Le fonds de l’alimentation des Fuégiens est des plus misérables : le pays lugubre qu’ils habitent, humide et froid, produit peu de végétaux comestibles : une certaine herbe amère dont la fleur ressemble à celle de nos tulipes (P. Nyel, Lettres édifiantes 1705), les baies d’un arbuste nain et un champignon parasite du hêtre (Darwin), voilà tout ce qu’une terre ingrate leur fournit. Aussi sous ce climat où la température varie seulement entre + 10° et - 1° C suivant Darwin, une nourriture plus forte, plus substantielle est indispensable ; c’est à la mer que les Fuégiens vont la demander. Ces naturels sont essentiellement ichtyophages ; le poisson fait leurs délices et quand ils en prennent, ce qui ne leur est pas facile puisqu’ils n’ont pas de filets et que leurs lignes à pêcher sont tout ce qu’il y a au monde de plus rudimentaire, ils ne se donnent souvent pas la peine de le faire cuire, mais ils le mangent crus et presque encore tout vivant (Wallis). Mais la bonne, l’excellente, la merveilleuse aubaine, est quand une baleine morte vient s’échouer à la côte ; alors, la bande fortunée qui a la chance de faire cette découverte se rue sur cette masse de chair, s’en repaît, s’en gorge avec avidité, oubliant dans ce régal de viande, putréfiée la plupart du temps, les angoisses d’une faim qui ordinairement n’est jamais apaisée. Toutefois, les Fuégiens, assure-t-on, ont la prévoyance de faire des réserves pour les mauvais jours ; ils enterrent dans le sable de grands morceaux de baleine et en temps de disette reviennent chercher cet aliment dégoûtant, en état absolu de décomposition. Mais on n’a pas souvent de pareilles bonnes fortunes, et la nourriture quotidienne de ces naturels consiste principalement en coquillages. Ceux du Jardin d’acclimatation passent leurs temps à manger des moules qu’on leur distribue avec abondance ; ils les dispersent sur les cendres chaudes de leur foyer et dès qu’elles s’ouvrent ils croquent le mollusque. Aussi, comme tous les mangeurs de coquillages, ont-ils les dents usées dès un âge peu avancé, ainsi que le prouvent les mâchoires des adolescents et de la jeune femme de la troupe que nous avons examinée. Ils chassent aussi la loutre, le phoque, le chien marin et, dans les régions voisines de la Patagonie, la vigogne ou guanaco ; mais, malgré leur adresse au tir de l’arc, la rareté de ces animaux ne leur permet pas de compter beaucoup sur ces chasses pour varier et surtout fortifier leur alimentation.

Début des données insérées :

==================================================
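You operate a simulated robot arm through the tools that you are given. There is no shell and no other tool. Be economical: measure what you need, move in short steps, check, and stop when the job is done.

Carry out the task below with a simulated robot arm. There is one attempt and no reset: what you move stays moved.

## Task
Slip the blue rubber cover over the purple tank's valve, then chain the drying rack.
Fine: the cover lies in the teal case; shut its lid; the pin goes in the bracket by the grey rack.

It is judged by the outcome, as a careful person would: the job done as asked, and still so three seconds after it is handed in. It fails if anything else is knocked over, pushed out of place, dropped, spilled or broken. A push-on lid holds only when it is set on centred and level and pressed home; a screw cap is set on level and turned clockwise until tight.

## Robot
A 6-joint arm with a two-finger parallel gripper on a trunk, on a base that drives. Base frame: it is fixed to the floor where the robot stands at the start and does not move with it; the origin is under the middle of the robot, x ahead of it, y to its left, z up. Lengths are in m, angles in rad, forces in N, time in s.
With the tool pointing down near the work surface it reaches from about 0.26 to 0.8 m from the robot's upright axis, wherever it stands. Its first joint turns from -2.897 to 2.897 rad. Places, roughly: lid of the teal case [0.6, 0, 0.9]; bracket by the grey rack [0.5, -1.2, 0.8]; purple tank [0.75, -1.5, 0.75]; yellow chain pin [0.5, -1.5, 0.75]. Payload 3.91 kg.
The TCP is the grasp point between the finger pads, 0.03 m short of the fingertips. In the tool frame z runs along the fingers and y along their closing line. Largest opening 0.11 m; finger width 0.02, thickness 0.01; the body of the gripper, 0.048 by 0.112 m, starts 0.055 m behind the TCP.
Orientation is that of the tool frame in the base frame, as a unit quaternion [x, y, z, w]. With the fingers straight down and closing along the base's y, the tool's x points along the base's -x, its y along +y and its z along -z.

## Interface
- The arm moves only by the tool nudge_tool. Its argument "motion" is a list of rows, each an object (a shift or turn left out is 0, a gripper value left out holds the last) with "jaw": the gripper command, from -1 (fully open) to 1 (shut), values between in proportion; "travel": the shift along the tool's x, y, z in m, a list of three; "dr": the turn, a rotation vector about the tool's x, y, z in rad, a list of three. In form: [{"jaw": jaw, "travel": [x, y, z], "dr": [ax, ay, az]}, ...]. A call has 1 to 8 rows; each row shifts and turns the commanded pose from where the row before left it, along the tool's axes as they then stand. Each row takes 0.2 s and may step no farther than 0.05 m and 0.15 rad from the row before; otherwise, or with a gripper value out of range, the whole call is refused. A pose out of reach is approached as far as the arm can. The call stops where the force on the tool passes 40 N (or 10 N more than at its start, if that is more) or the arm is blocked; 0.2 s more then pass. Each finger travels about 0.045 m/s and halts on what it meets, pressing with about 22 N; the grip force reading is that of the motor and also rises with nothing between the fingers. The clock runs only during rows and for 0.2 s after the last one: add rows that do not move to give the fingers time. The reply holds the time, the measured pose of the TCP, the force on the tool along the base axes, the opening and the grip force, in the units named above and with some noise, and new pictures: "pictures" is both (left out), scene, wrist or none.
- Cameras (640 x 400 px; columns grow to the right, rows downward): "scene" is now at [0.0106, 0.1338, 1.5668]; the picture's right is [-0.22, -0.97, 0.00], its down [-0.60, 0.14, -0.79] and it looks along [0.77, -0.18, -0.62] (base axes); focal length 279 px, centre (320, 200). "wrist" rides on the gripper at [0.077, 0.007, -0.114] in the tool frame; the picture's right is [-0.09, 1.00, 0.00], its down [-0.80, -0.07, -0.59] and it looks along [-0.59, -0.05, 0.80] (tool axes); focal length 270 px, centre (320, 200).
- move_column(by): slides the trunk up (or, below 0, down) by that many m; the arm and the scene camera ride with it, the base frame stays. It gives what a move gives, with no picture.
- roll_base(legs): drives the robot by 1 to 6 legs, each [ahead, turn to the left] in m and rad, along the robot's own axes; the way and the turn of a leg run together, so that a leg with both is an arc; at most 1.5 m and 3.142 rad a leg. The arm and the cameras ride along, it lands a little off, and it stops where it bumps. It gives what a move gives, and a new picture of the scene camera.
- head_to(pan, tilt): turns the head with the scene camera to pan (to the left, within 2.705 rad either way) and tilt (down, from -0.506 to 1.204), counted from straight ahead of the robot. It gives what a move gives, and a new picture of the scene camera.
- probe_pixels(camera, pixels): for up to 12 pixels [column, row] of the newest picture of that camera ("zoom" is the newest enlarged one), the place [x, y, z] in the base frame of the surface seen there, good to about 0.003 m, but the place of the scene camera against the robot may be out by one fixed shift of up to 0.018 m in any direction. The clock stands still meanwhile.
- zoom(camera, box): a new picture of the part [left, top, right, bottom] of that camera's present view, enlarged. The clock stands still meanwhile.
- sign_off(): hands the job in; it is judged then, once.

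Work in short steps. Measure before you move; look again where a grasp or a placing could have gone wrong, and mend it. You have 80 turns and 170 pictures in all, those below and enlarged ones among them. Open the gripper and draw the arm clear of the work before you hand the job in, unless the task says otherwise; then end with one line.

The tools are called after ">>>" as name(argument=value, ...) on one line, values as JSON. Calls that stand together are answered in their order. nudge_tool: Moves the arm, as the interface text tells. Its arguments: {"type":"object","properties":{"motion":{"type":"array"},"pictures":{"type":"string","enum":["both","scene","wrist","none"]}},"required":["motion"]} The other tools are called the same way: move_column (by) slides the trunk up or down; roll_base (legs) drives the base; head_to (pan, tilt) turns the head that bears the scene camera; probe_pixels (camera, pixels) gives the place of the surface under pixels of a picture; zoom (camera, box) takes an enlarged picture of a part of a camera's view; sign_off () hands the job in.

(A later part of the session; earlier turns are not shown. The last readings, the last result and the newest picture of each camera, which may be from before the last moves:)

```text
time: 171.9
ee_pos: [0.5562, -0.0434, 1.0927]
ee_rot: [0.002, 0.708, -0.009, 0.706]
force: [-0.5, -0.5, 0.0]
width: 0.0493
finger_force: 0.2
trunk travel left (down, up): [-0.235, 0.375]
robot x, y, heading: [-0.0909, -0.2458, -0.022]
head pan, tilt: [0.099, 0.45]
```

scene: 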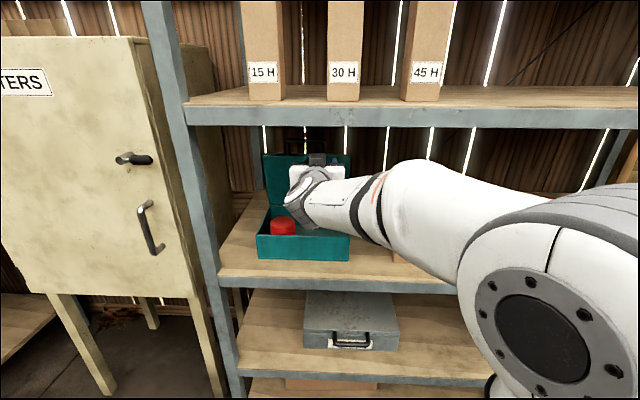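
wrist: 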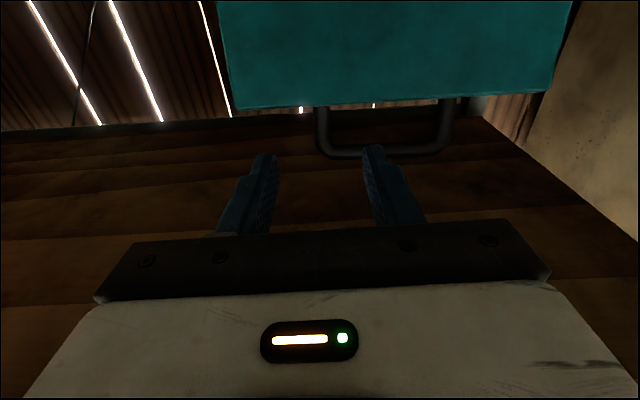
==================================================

C’est à ces mammifères qu’ils empruntent les éléments de leur costume, d’ailleurs très succinct. Les mieux vêtus sont ceux qui peuvent se draper dans des peaux de guanacos. Tel est le cas pour ceux du Jardin d’acclimatation qui s’enveloppent dans leurs manteaux de peau, mettant la fourrure tantôt à l’endroit tantôt à l’envers. Mais il en est à la Terre-de-Fe.u de plus misérables qui n’ont pour se couvrir. dans ce pays pluvieux et où il neige fréquemment, qu’une étroite peau de loutre à se mettre sur les épaules et dont ils couvrent la partie de leur corps la plus exposée au côté d’où vient le vent. En dépit de cette lamentable pauvreté, les Fuégiens ont pourtant le goût de la parure : sans parler de la joie montrée par ceux du Jardin d’acclimatation en s’ornant de rubans de couleur éclatante et de verroteries données par les visiteurs, nous dirons que chez eux, si le tatouage n’est pas très répandu, l’usage de se barbouiller le corps de noir, de blanc et de rouge est fort en faveur. Ils se fabriquent des colliers et des bracelets de plumes, de fanon de baleine et de coquillages.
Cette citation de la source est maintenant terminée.